** Extract **
Throughout northern India these hill stations became centers of British commerce, government, and culture. It is not surprising that these locations, the essence of British culture, also became the center of Anglo-Indian culture. As one quickly understands, wherever the British clustered children of European fathers and Indian mothers became an inevitable and fundamental part of the landscape. These hill cultures became famous as locations of crisp, clear, and above all comfortable communities. As one Anglo-Indian resident of Dehra Dun (one of the more prominent low mountain hill stations to the north of Delhi) commented in an interview with the author:

"My greatgrandaddy was Welsh. He came here as a young man and worked his way to Dehra Dun. He went to work for the Post and Telegraph, marrying my greatgrandmama and raising a family here. His children and grandchildren all went to proper schools (British) and married into English or Anglo-Indian families that were permanents here in this community. Everyone loved it here. There were hundreds of Anglo-Indians locally even when I was a child. We did lots of things together, but today things have changed. I remember many evenings when my granddaddy and father would tell stories of the "good old days" ... they made it sound so lovely. Today in the whole of the community there are maybe fifty or sixty families that claim Anglo-Indian stock. We once were a lovely peoples."

Members of the Anglo-Indian Community who were raised in the hill stations entered personal and professional pathways that characterized members of their community in other parts of the subcontinent, the railways, post, telegraph, police, nursing, teaching, etc. They were automatically granted jobs in these and other middle-range, but highly respected, positions in government. They taught their children to enjoy things that were British; take the cultural traditions of Europe as their own; become literate in the oral and written traditions of the English language; accept Christianity as their personal religion; and in all ways social and cultural to join in and become part of the traditions that characterized Anglo Indians as something unique and within which a sense of identity and pride could be maintained. Once the children were old enough they entered jobs that were protected or reserved first (and without competition) for Anglo-Indians. There is no doubt that these entitlements caused wide-spread resentment among outside groups, but that was the way things were under colonial rule.

One of the key elements of the hill culture that surrounded Anglo-Indians with the ability to maintain this cultural and social identity was the European system of education -- the private school system that focused on teaching the culture and tradition of the west. Some of the most respected schools of India were located in the hill stations and their graduates took positions in higher levels of government and business as well as exhibited personal pride in successfully graduating from these schools. It was this institution that gave a formal endorsement (or a seal of approval) to the Anglo-Indian culture as a way of life. Culture was very important for Anglo-Indian identity and any perpetuation of the community. Behavioural traditions, language, items of possession, dress, dietary patterns, style of living, and such gave a visual identification to members of the community ... to be seen by other members of the community, the British, or local members of the population. As such, Anglo-Indians could enjoy the associational status that these items of culture gave them and their families. Non visible culture also played a significant part in the lives of members of the community ... belief systems, values, and norms as well as the way these more hidden part of life led to an affirmation of their relationships with both the British and indigenous community. Through these belief systems Anglo-Indians justified their social and cultural positions somewhere between the British and Indian communities ... the first to which they identified and the second to which they found little commonalty.

** Written instruction **
Add the next paragraphs of the extract.

** Supplied data **

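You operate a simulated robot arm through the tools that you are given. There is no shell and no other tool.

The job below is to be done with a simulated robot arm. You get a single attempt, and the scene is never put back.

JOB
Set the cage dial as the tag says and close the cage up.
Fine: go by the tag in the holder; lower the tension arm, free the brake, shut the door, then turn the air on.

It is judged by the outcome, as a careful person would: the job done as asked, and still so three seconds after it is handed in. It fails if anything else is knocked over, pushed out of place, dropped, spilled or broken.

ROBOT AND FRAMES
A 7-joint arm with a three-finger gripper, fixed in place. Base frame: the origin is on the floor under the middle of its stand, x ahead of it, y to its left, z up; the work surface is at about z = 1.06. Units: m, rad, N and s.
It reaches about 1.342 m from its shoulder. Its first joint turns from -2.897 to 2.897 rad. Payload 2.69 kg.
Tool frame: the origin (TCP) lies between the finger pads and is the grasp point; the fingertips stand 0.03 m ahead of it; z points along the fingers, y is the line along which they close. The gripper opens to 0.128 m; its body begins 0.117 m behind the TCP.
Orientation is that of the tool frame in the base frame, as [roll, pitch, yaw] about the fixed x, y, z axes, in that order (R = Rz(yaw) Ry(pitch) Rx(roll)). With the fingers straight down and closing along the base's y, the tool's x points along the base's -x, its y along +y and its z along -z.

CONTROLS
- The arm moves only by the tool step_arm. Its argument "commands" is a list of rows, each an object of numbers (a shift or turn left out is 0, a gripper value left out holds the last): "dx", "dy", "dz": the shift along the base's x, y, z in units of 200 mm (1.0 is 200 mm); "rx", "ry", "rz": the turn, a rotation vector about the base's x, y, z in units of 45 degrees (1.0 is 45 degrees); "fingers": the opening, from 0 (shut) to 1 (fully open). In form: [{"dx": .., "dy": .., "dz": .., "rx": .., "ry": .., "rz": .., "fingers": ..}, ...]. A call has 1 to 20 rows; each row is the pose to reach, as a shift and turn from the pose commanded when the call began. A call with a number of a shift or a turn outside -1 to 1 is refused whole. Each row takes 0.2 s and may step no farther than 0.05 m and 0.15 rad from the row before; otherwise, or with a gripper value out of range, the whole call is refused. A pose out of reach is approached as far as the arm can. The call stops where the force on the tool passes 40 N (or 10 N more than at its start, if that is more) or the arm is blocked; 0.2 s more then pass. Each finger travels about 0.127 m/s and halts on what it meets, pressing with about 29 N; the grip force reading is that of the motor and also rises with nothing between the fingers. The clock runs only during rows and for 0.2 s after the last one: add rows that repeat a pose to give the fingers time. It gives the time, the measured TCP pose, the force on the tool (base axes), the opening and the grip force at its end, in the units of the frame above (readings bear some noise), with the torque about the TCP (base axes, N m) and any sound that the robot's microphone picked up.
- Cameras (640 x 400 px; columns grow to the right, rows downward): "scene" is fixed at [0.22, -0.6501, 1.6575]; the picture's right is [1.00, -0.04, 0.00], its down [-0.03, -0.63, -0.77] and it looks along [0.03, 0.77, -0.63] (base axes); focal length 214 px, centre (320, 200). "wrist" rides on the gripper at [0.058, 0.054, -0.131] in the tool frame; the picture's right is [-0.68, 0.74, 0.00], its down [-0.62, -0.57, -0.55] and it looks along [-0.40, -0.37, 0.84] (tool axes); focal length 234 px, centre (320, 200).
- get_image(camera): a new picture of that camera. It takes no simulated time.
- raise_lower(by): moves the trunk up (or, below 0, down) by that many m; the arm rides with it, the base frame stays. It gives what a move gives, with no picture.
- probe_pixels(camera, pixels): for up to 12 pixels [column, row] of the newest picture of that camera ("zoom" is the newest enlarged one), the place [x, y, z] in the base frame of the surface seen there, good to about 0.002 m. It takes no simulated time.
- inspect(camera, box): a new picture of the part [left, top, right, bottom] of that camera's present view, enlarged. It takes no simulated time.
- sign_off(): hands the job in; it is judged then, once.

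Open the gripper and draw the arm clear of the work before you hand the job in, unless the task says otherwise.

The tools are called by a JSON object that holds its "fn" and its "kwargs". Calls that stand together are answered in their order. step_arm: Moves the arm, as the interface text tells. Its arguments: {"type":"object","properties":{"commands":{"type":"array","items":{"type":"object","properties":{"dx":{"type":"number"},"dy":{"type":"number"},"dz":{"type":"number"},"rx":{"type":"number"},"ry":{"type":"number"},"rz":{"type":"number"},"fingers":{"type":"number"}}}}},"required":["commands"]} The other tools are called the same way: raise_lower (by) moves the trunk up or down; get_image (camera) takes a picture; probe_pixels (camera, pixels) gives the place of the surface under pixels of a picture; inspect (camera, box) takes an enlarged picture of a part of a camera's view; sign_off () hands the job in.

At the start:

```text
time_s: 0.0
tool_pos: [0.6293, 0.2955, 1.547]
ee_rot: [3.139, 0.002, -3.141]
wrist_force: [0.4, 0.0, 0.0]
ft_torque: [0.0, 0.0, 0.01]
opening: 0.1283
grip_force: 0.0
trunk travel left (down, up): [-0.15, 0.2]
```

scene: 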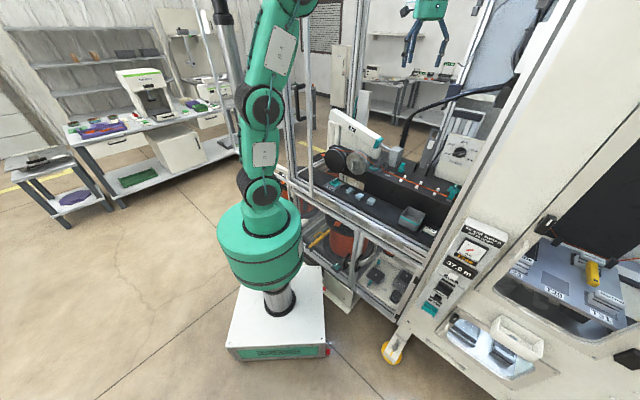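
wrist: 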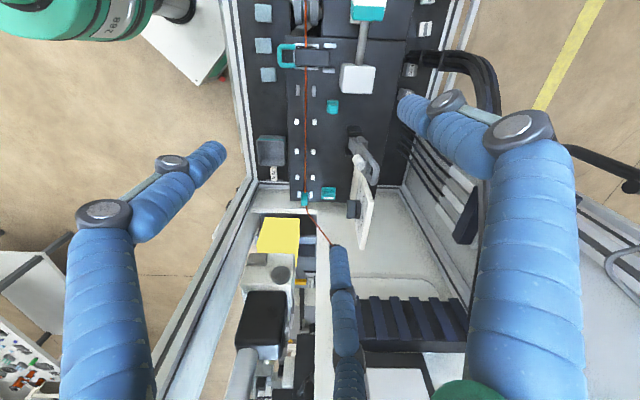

** Answer for this exercise **
On the other hand the social dimensions in which Anglo-Indians found themselves living created a culture that was a mixture of the two from which its members sprung. Anglo-Indians were never fully accepted into the inner circles of British society and at the same time rejected and were rejected by local Indian society. They were on the margins, never really a member of either culture, being forced to construct their own social system and personal identity to meet their social needs. One could always emulate European culture and accept those more visible or potent elements. Yet, they could not simply walk into British culture and be "at home" ... for the most part they were on the outside. There were instances of the most prominent leaders of the community being accepted into social clubs, informal associations, and day to day society, but for the most part there were three very distinct levels of society in which Anglo-Indians lived: British which was always above them but out of reach; their own in which they constructed a "quasi" British system; and the heterogeneous local communities that represented the many parts of the indigenous Indian social system. Thus, Anglo-Indians formed their own social clubs, came together to celebrate important holidays (Easter, Christmas, and important dates central to the culture of England), and in other ways constructed a society that was marginal to but at the same time reproduced most of those things that were British. They played the games of England, gambled in a manner characterizing western cultures, celebrated major life events (marriage, baptism, funerals, etc., in a manner consistent with the west). In other words in almost everything social they emulated those things western, especially British, and came to occupy a social position between these two more dominant cultures ... England and India.

Western private schools brought together almost all aspects of western life into one cultural place. Religion was fundamental since these schools were maintained, staffed, and oriented to the religious groups that owned the facility -- usually Roman Catholic. Students learned, through the medium of English, their European and religious heritage. They institutionalized their cultural heritage through study, prayer, talk, and learning to do the things that Anglo-Indians were supposed to so as to assume their position in the heritage of their native land. Their teachers reinforced the values, norms, and cultural importance (teachers and staff often passed on their assumption of western superiority along with the ethos of British colonialism). Many of these schools became leading educational institutions, preparing their students to assume positions of leadership within the government and private works as well as preparing students for foreign education, the military, and commerce. In the most general sense they served colonial India as status sifting institutions. It was often necessary to have their name firmly on one's resume if there was an expected or respected job to occupy in the future.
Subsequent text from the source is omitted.